## Start PAGE EXTRACT

From this time onward Jewish property was confiscated and restrictions were imposed. Jews had to wear the Star of David, and many were taken for forced labour. These conditions deteriorated still further after the city came under German control on 1 August 1941. The new Kreishauptmann (Chief of District) was Klaus Volkmann, with Michael as head of the Labour Office, and Oberleutnant Herbert Härtel (Hertel, Hertl) as Chief of a detachment of the Schupo (City Police). In August 1941, Volkmann ordered the Jews to hand over all of their gold, silver, jewellery, furs and woollens. Refusal to obey this order would result in immediate death. It was accepted that much of this property was pilfered by the occupiers. By a special decree that same month, the Kreishauptmannschaft set up its own auxiliary police force called Sonderdienst, which was comprised of local Volksdeutsche.

Kolomyja 1942
Kolomyja 1942
Kolomyja 2004
Kolomyja 2004
To carry out the planned "resettlement" actions to Belzec, and the mass killings at Szeparowce Forest, the Jewish cemetery, the town slaughterhouse, and the town prison, units of SS, police, Gestapo, Ukrainian police auxiliaries and local Ukrainian auxiliaries were ordered to Kolomyja. On 21 September 1941, the staff of the SD and Sipo, commanded by SS-Obersturmführer Peter Leideritz rounded up 250 Jews. Three days later they were taken to neighbouring Korolowka to be shot, but these executions were prevented by the Hungarians.

## End PAGE EXTRACT
## Start INFORMATION SHOWN

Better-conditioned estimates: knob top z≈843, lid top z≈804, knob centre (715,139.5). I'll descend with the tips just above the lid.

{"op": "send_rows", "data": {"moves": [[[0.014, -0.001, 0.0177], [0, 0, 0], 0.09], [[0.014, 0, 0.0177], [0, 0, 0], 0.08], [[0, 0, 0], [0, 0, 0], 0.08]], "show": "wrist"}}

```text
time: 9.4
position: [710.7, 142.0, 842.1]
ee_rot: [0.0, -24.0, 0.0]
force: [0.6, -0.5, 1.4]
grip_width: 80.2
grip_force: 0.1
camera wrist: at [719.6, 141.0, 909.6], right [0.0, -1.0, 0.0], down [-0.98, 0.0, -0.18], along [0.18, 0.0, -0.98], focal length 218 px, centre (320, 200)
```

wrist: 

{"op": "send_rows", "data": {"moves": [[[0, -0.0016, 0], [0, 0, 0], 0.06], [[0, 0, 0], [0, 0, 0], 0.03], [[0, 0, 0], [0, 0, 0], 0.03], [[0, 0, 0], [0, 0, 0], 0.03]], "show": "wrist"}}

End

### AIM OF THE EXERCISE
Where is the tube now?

## End INFORMATION SHOWN

### AIM OF THE EXERCISE
Continue the page extract from where it stops.

### RESULT FOR THIS EXERCISE
In August 1941 a Judenrat was established, led by Mordechai (Markus, Motye) Horowitz. A centralised Judenrat operated in most districts, with Kolomyja including the towns of Kuty, Kosow, etc. This resulted in much argument between the various local and district Jewish representatives. The Judenrat organised the supply of Jewish labourers for the town administration. The Jews officially received wages amounting to 80% of the scale fixed for the 'Aryan' population. In reality, the Jews received much less. The wages were paid directly to the Judenrat which distributed a small amount to the actual worker, after taxes and other expenses. Survivors held very different opinions about the activities of the Judenrat generally and of Horowitz in particular. Some accused Horowitz of collaborating with the Germans; others believed that he was a victim of circumstances. Before the war Horowitz was a very well known and respected industrialist in Kolomyja, but he refused to be elected to the public institutions of the community and the city. During the war he was appointed to his position by the Gestapo, but before this occurred the Germans had wounded him, arrested him, and sentenced him to death. These facts weakened his will. Becoming the chairman of the Judenrat changed his life. Although before the war he was not a religious person, he organised minyans (the quorum of ten males necessary to conduct a religious service) in the office of the Judenrat, knowing very well that it was illegal. He paid attention to the poor. His resolve was probably also weakened by the fact that in September 1941 he had lost his wife. He had refused to release her from a group of arrested people, explaining that he could not treat her preferentially when other people were being taken to their death. Concerning other members of the Judenrat such as Dr Moshe Hutchnecker, Lazar Biber, Isser Reichman or those who collaborated closely with the Gestapo (Joel Jakobi, Itzele Ganeva – it is not possible to state today if these individuals were really members of the Judenrat), survivors' opinions are much more damning than those expressed in respect of Horowitz.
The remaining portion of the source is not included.